Default Starting Points Matter
So you need greater and greater levels of detail. Underneath the top layer, which is the value, is the second layer, which is the default starting point. Anyone who wants their team or their department or their enterprise to espouse a value needs to also provide a default starting point. The default is not a rule; it’s not something that you apply no matter what, blindly. The default is a starting point that says, if you have no reason not to, here’s where I want you to start. It interprets the value. It says, if I want agility, a default starting point is if you’re in front of a decision, I want you to take it when you have only 70% of the information, if you can reverse it.
If you don’t have to live with the consequences forever, take the decision when you have 70% of the information, not 100%. Because we don't want to lose that agility. We want to preserve it. There’s no reason to get to 100% if you can undo the decision. Another default starting point to support the value of agility might be that we default to pushing decisions down the organizational hierarchy to the lowest viable level. That doesn’t mean everybody pushes every decision down to the intern. If you’re a nuclear power plant, don’t give the plutonium to the intern.
Hacks for Daily Impact
And if you have information that only HR should have that you can’t legally share, don’t share it. But if you have no reason not to, try to push the decision making down, so that senior management doesn't become a bottleneck, and you don't lose that agility.

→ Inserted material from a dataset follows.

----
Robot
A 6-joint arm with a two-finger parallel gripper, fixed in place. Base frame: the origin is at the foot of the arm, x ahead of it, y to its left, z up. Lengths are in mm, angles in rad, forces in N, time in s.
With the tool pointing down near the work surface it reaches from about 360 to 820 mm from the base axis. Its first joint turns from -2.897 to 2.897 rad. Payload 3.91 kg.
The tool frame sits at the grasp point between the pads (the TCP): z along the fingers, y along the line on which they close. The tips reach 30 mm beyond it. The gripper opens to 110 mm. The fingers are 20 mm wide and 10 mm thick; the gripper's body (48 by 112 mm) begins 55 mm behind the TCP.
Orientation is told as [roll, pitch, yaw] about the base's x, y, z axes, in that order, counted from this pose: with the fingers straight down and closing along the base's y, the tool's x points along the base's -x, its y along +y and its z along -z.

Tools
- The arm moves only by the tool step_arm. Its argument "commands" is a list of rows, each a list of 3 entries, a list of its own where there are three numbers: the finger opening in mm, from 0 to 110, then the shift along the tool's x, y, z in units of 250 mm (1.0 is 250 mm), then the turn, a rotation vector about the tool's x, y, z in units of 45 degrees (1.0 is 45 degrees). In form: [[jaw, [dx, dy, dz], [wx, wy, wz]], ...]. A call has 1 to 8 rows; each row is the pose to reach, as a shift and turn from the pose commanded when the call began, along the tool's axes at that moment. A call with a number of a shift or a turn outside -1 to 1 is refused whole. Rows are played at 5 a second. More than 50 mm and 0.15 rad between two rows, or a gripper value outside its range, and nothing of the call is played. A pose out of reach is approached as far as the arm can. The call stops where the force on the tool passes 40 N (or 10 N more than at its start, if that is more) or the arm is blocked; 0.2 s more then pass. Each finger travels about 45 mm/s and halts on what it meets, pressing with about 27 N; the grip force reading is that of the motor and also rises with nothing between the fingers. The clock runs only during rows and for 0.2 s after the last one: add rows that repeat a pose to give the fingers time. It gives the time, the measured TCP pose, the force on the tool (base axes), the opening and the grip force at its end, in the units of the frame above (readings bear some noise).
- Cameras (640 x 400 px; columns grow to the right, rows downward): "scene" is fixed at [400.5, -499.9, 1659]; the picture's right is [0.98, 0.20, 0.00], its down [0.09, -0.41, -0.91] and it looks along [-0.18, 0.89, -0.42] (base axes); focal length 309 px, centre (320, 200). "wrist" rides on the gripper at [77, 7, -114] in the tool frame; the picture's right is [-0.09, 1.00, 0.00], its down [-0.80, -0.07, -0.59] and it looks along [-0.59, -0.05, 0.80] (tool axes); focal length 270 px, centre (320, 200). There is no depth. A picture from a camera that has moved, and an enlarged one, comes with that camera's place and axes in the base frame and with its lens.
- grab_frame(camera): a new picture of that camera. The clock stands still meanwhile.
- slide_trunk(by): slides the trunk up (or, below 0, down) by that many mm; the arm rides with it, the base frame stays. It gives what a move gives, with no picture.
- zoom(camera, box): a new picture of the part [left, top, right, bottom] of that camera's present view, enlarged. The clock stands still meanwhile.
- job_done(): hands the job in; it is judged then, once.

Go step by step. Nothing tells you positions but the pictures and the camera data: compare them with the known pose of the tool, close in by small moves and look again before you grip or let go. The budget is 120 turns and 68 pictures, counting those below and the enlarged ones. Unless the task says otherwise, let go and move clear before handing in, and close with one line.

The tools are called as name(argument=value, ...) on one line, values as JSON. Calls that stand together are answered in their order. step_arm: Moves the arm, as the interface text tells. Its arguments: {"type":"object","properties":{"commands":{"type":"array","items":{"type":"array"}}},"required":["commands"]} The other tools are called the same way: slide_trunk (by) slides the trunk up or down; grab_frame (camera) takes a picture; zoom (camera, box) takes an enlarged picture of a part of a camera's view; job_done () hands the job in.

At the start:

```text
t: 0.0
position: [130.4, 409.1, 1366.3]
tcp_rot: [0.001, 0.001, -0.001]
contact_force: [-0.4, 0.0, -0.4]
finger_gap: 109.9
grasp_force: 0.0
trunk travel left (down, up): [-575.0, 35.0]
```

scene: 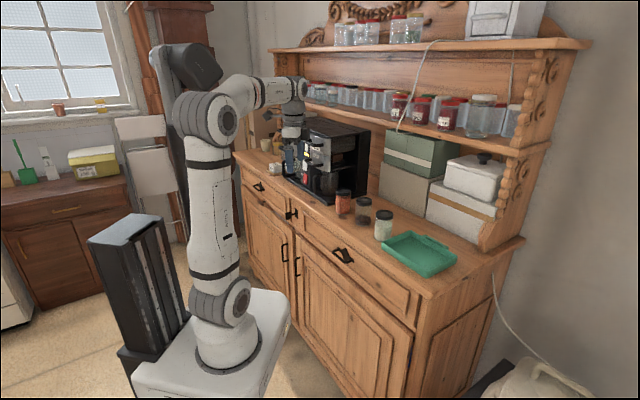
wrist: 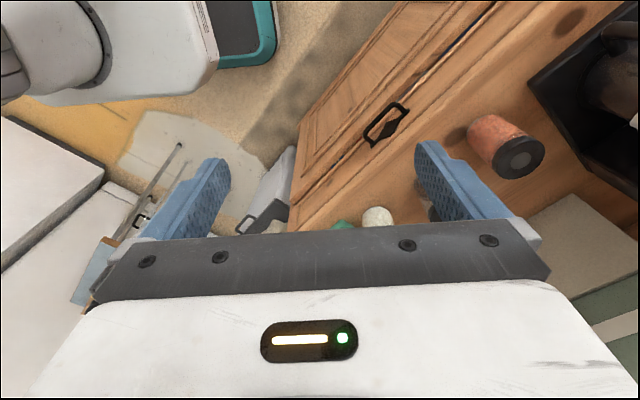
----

The Values-to-Action Pyramid starts with the value at the top. It has this middle section which says, "What is the default starting point that interprets that value?" But even if you have that, you still have theoretical ideas. How do you insert the values into actual day-to-day life? It's called the Values-to-Action Pyramid because you want people to act differently, behave differently, decide differently.
To do that, you need the bottom layer. The bottom layer is hacks. Hacks are small, immediate, low-effort, emotional changes that you insert into day-to-day work life—in meetings, emails, interviews, ops reviews, strategy discussions, training, and onboarding. Whatever else you're doing in your day-to-day, hacks are small actions that have an immediate effect, inserting that value in some meaningful way.